The agreement between PBS, Finland's Senate Properties, the Danish Enterprise and Construction Authority and Norway's Directorate of Public Construction and Property supports open source standards for building information modeling. BIM is an emerging technology that generates finely detailed three- and four-dimensional virtual models and links it with data. To make sure BIM technologies from multiple vendors will work together, GSA wants vendors to work toward interoperability.

GSA and its three new partners are committed to making their construction projects accessible for piloting and will work together to issue corresponding BIM requirements, open standards mandates, and adoption schedules with the goal of using these on a regular basis within two to four years.

"This is a significant collaboration," PBS Commissioner David Winstead says of the new agreement. "It gives public owners and users a leadership role in the development of this important tool, and promotes global cooperation and creativity."
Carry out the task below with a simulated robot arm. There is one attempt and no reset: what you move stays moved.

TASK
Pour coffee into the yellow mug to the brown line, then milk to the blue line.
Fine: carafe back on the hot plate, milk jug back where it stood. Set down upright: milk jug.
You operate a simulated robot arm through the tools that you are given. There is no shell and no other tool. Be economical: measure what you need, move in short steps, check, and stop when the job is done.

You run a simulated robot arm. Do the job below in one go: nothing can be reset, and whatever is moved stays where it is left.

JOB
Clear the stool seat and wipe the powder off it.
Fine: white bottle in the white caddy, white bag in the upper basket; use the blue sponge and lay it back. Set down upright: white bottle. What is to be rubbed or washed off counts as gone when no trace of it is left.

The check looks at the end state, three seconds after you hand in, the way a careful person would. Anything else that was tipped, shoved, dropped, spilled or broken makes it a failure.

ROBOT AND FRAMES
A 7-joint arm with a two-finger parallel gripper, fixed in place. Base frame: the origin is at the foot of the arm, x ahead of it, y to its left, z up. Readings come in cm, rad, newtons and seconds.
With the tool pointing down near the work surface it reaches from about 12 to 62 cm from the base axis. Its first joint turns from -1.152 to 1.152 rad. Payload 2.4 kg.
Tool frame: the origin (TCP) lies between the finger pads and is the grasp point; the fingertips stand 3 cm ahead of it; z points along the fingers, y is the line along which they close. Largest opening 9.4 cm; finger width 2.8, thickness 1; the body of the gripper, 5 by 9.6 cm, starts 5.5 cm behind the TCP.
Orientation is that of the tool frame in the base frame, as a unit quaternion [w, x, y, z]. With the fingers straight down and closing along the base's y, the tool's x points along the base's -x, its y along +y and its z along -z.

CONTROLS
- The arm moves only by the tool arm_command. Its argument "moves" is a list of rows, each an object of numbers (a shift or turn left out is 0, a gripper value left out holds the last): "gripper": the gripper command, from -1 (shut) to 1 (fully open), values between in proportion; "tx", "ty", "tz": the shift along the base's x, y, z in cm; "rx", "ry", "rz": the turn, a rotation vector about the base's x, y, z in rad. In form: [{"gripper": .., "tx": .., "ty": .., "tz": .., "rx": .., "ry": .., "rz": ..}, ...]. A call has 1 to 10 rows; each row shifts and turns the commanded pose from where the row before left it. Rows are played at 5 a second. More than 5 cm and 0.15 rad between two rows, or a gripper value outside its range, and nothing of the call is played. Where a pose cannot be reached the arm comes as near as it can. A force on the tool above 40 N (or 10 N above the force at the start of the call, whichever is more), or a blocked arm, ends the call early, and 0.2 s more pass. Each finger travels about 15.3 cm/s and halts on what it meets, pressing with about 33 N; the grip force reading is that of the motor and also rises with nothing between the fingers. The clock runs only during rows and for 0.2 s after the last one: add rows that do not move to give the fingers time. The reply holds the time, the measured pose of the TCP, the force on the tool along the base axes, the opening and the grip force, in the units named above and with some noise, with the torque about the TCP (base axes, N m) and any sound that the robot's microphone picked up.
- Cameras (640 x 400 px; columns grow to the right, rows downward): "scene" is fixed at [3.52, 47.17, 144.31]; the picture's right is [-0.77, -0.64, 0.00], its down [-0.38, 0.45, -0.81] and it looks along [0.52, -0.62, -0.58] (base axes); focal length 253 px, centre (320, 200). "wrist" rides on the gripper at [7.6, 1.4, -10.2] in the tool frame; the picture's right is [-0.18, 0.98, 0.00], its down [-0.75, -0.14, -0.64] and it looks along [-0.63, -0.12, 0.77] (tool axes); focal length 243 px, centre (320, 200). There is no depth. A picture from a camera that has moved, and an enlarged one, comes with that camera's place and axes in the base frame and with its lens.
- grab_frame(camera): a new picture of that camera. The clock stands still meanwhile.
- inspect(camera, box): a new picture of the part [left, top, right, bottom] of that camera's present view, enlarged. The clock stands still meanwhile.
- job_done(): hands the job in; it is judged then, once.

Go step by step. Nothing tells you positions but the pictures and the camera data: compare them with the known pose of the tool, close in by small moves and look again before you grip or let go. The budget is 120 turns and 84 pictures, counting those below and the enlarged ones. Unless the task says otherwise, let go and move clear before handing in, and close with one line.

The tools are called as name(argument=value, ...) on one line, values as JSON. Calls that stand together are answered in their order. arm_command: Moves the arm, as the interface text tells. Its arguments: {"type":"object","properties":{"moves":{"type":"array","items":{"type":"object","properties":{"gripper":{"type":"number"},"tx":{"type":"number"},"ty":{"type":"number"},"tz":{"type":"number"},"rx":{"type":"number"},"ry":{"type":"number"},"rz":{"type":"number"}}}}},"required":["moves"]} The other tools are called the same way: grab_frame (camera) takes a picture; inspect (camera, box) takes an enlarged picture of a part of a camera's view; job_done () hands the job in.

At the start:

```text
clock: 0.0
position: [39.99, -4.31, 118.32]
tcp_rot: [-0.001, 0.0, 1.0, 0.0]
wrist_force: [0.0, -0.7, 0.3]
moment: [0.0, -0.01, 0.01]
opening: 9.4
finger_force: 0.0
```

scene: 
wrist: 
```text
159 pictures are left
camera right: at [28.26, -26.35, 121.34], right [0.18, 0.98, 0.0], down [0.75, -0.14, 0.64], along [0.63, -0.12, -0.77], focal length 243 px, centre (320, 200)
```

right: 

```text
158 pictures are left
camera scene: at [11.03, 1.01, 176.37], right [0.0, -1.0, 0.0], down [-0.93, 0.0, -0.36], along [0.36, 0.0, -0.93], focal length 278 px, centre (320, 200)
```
Andy Fuhrman, CEO of the Washington, DC-based Open Standards Consortium for Real Estate, agrees, explaining, "This is really great news for the global real estate supply chain." Oscre wants to establish a common, industry wide business language that enables stakeholders throughout the supply chain to easily, quickly and cost effectively receive and send electronic business information, regardless of the technology, operating system or applications.

Fuhrman says the announcement is newsworthy because it involves the head of a government agency that is responsible for managing more than 340 million sf of building floor space directly affecting 1.1 million federal employees. "The fact that Commissioner Winstead recognizes the level of value that BIM and interoperable data exchanges create for the programming, design, build, operation phases for the GSA-PBS business model is significant. The agreement will not only change the way the supply chain conducts business, but will be a catalyst for the private sector to leverage these new tools and business processes," he predicts.

The GSA believes validating architecture and engineering designs at concept design is an important step toward better space management. It began validating spatial programs using BIM in fiscal year 2007, when it mandated that new buildings designed through its Public Buildings Service use the technology at least in the design stage.

Although multi-dimensional design is the most visible and striking aspect of BIM, proponents of the technology say space planning is only the start of its uses. The real benefit, they say, comes from connecting the spatial representation to data.

Industry experts say BIM can produce a single-source repository of information about a building, integrating every aspect of its design, construction and operation. It can accelerate development, enable early detection of problems or mistakes and reduce project delivery times as well as risk, costs and lawsuits resulting from errors or construction delays.